In this process, it is preferable to apply the first hydrophilic film-forming coating liquid onto the first anti-reflection film 3, and then heat-dry the first hydrophilic film-forming coating liquid. Conditions for heat-drying can be, for example, a heating temperature of 100°C or higher and 140°C or lower, and a heating time of 5 minutes or higher and 30 minutes or lower.

In addition, if the first hydrophilic film-forming coating liquid is heat-dried, it is preferable to wash away excess components with pure water after heat-drying.

[Second anti-reflection film forming step]
In this step, the method for forming the second anti-reflection film 5 is not particularly limited, and any known anti-reflection film forming method (for example, sputtering or vapor deposition) can be used.

[Second hydrophilic film forming process]
The second hydrophilic film-forming coating liquid used in this step contains, for example, at least one of silica particles, photocatalyst particles, and titania phosphate, and a solvent. The second hydrophilic film-forming coating liquid preferably further contains a binder raw material.

The solvent for the coating liquid for forming the second hydrophilic film is preferably an aqueous solvent. The aqueous solvent contains water and additives. Examples of additives include organic acids, alcohol compounds, and ammonia. The content of additives in the aqueous solvent is preferably more than 0% by mass and 20% by mass or less. Examples of organic acids include formic acid, acetic acid, propionic acid, succinic acid, citric acid, and malic acid. Examples of alcohol compounds include methanol, ethanol, isopropyl alcohol, n-propyl alcohol, and butanol.

As a method for applying the coating liquid for forming the second hydrophilic film, a wet process is preferable. Examples of wet processes include spin coating, roll coating, bar coating, dip coating, spray coating, and combinations of these (e.g., dip spin coating). As a wet process, spin coating, dip coating, or dip spin coating is preferable.

(Binder raw material)
Examples of the binder raw material contained in the second hydrophilic film forming coating liquid include silane compounds. Examples of the silane compounds include alkoxysilane, silazane, and oligomers (hereinafter, sometimes referred to as silicate oligomers) made from these raw materials. The alkoxysilane is a compound represented by the general formula "Si(R ³¹ ) _4-l (OR ³² ) _l ". In the above general formula, R ³¹ represents a hydrogen atom, an alkyl group having 1 to 10 carbon atoms, or an aryl group having 1 to 10 carbon atoms. R ³² represents an alkyl group having 1 to 3 carbon atoms. R ³² preferably represents a methyl group or an ethyl group. In the above general formula, l represents an integer of 1 to 4, and preferably represents 4. Examples of the alkoxysilane include tetramethoxysilane and tetraethoxysilane. As the binder raw material, a silane compound is preferable, a silicate oligomer is more preferable, and a silicate oligomer made from an alkoxysilane is even more preferable.

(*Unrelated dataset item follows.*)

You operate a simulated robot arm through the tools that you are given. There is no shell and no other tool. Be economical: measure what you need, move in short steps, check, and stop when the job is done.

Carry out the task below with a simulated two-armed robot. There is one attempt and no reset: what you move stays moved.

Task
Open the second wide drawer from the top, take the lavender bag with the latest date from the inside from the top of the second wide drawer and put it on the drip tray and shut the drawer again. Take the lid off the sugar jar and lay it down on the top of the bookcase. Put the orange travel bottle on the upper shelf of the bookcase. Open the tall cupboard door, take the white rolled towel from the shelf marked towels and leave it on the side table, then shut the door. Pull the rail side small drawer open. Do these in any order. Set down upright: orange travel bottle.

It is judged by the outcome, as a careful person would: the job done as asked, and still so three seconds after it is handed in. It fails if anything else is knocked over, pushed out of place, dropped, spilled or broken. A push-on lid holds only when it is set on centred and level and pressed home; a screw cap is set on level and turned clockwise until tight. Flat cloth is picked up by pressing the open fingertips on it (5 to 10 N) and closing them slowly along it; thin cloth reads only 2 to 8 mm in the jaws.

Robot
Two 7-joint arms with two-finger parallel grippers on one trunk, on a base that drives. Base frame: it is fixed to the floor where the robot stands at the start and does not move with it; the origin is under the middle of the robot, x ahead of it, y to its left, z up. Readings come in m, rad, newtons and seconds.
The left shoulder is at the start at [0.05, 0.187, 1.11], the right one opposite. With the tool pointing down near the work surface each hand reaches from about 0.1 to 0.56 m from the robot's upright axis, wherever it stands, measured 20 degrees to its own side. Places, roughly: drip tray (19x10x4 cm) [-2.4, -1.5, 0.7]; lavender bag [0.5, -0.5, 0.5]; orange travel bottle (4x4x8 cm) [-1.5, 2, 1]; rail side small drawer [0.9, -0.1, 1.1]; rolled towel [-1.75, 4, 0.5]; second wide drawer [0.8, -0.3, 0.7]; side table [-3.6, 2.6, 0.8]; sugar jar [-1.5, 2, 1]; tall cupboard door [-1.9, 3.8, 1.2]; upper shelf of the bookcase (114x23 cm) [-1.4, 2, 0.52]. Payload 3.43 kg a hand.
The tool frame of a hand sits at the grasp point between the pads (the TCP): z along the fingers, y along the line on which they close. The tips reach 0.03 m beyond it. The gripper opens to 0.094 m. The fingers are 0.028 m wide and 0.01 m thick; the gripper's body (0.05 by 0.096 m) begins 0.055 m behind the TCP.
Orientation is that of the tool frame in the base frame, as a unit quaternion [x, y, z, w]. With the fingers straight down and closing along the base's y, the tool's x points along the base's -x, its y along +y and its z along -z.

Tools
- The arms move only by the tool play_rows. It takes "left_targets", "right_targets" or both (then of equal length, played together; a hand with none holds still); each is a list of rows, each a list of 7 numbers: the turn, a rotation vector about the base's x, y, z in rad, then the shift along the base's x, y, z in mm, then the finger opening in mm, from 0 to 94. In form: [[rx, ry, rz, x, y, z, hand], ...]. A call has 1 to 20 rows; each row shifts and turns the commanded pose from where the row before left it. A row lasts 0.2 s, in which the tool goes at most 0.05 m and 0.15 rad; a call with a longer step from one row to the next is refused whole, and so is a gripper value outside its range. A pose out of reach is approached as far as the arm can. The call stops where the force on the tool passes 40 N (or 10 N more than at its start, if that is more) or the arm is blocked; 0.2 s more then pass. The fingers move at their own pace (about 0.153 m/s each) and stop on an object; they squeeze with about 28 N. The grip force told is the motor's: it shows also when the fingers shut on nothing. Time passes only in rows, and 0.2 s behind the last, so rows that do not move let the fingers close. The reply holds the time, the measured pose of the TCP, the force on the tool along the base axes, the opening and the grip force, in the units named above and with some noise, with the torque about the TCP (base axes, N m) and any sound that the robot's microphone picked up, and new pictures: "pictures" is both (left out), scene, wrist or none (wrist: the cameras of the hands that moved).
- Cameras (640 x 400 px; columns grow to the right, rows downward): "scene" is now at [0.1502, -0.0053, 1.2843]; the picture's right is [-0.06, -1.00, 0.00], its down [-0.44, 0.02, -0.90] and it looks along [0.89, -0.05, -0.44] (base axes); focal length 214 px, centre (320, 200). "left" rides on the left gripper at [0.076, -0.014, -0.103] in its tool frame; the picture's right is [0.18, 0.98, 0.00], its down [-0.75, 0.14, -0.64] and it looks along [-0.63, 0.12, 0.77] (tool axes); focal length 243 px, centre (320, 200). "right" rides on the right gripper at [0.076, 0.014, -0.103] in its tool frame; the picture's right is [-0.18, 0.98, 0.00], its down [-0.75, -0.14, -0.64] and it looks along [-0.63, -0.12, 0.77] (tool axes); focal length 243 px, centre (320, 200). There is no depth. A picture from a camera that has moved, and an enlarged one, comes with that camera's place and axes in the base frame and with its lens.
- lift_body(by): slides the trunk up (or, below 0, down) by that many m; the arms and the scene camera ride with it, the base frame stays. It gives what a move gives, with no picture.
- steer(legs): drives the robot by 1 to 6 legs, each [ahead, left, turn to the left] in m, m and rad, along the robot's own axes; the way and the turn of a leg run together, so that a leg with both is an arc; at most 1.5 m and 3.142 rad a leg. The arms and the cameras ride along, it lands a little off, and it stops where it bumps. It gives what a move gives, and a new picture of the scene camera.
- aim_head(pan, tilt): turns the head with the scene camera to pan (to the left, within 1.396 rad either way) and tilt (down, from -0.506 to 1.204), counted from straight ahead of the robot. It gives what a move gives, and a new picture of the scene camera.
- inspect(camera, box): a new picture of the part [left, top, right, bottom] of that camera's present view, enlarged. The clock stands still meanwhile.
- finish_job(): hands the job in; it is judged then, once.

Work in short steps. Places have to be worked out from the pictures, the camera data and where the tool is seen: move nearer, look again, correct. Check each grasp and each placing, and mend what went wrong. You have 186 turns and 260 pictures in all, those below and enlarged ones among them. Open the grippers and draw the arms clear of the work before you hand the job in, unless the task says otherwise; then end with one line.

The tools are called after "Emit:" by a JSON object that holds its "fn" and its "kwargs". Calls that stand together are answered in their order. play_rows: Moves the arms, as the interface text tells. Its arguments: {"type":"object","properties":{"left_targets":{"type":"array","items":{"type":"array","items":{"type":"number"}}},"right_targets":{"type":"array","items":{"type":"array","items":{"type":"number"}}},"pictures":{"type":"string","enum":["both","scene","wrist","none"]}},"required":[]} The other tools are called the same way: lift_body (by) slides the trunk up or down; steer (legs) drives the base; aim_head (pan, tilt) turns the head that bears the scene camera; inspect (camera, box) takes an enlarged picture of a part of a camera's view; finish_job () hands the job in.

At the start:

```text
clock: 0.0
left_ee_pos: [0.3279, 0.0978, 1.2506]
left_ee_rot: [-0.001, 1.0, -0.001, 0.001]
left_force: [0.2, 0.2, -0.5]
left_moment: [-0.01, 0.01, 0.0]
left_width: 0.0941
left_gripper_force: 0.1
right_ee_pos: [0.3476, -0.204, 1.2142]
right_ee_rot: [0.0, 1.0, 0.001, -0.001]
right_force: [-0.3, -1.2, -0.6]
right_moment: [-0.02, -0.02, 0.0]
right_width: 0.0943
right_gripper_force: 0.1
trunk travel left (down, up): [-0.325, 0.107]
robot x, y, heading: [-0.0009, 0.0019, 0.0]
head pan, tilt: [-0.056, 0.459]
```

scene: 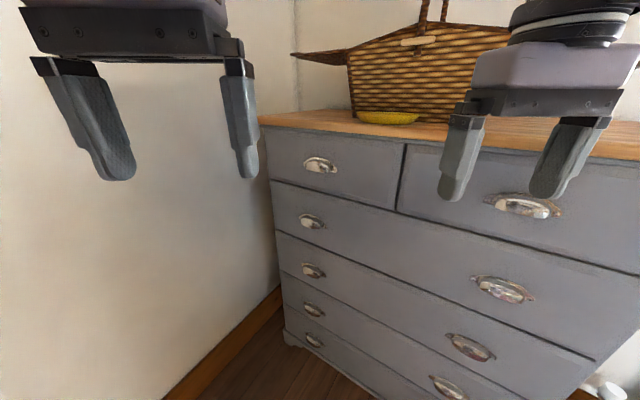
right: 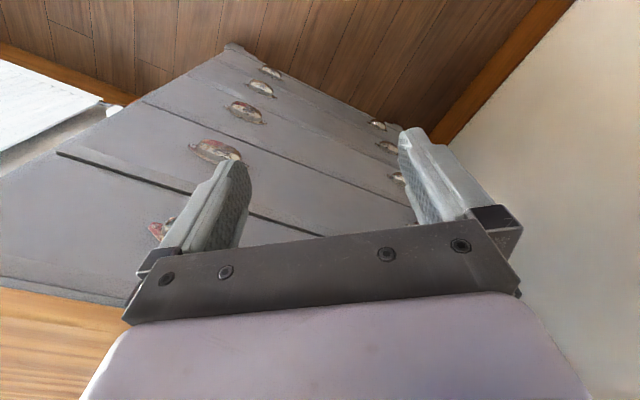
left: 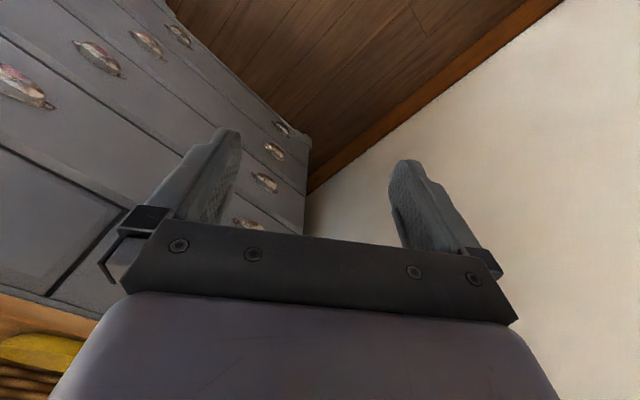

The content of photocatalyst particles in the coating liquid for forming the second hydrophilic film is preferably 0.01% by mass or more and 50% by mass or less. When the coating liquid for forming the second hydrophilic film is applied by spin coating or dip spin coating, the rotation speed is preferably 500 rpm or more and 10,000 rpm or less. The solid content concentration of the coating liquid for forming the second hydrophilic film is preferably 0.1% by mass or more and 10% by mass or less, and more preferably 0.2% by mass or more and 1.0% by mass or less.

In this process, it is preferable to perform a heat treatment after the application of the coating liquid for forming the second hydrophilic film. The heat treatment promotes the removal of volatile components in the coating liquid for forming the second hydrophilic film. The heating conditions can be, for example, a treatment temperature of 60°C or higher and 200°C or lower, and a treatment time of 10 minutes or higher and 10 hours or lower.

In this process, it is preferable to perform a surface treatment on the second anti-reflection film 5 before applying the coating liquid for forming the second hydrophilic film. By performing a surface treatment on the second anti-reflection film 5, the adhesion between the second anti-reflection film 5 and the second hydrophilic film 6 is improved. Examples of the surface treatment performed on the second anti-reflection film 5 include the same surface treatment as the method described above for the surface treatment performed on the first anti-reflection film 3.

<Modification 1>
Next, an optical member 11 according to Modification 1 of the optical member 1 will be described with reference to Fig. 2. The optical member 11 includes a base material 12. One surface of the base material 12 is a concave surface 12a, and the other surface is a convex surface 12b. The optical member 11 further includes a first antireflection film 13 that covers the concave surface 12a of the base material 12, a first hydrophilic film 14 that covers the first antireflection film 13, and a second antireflection film 15 that covers the convex surface 12b of the base material 12.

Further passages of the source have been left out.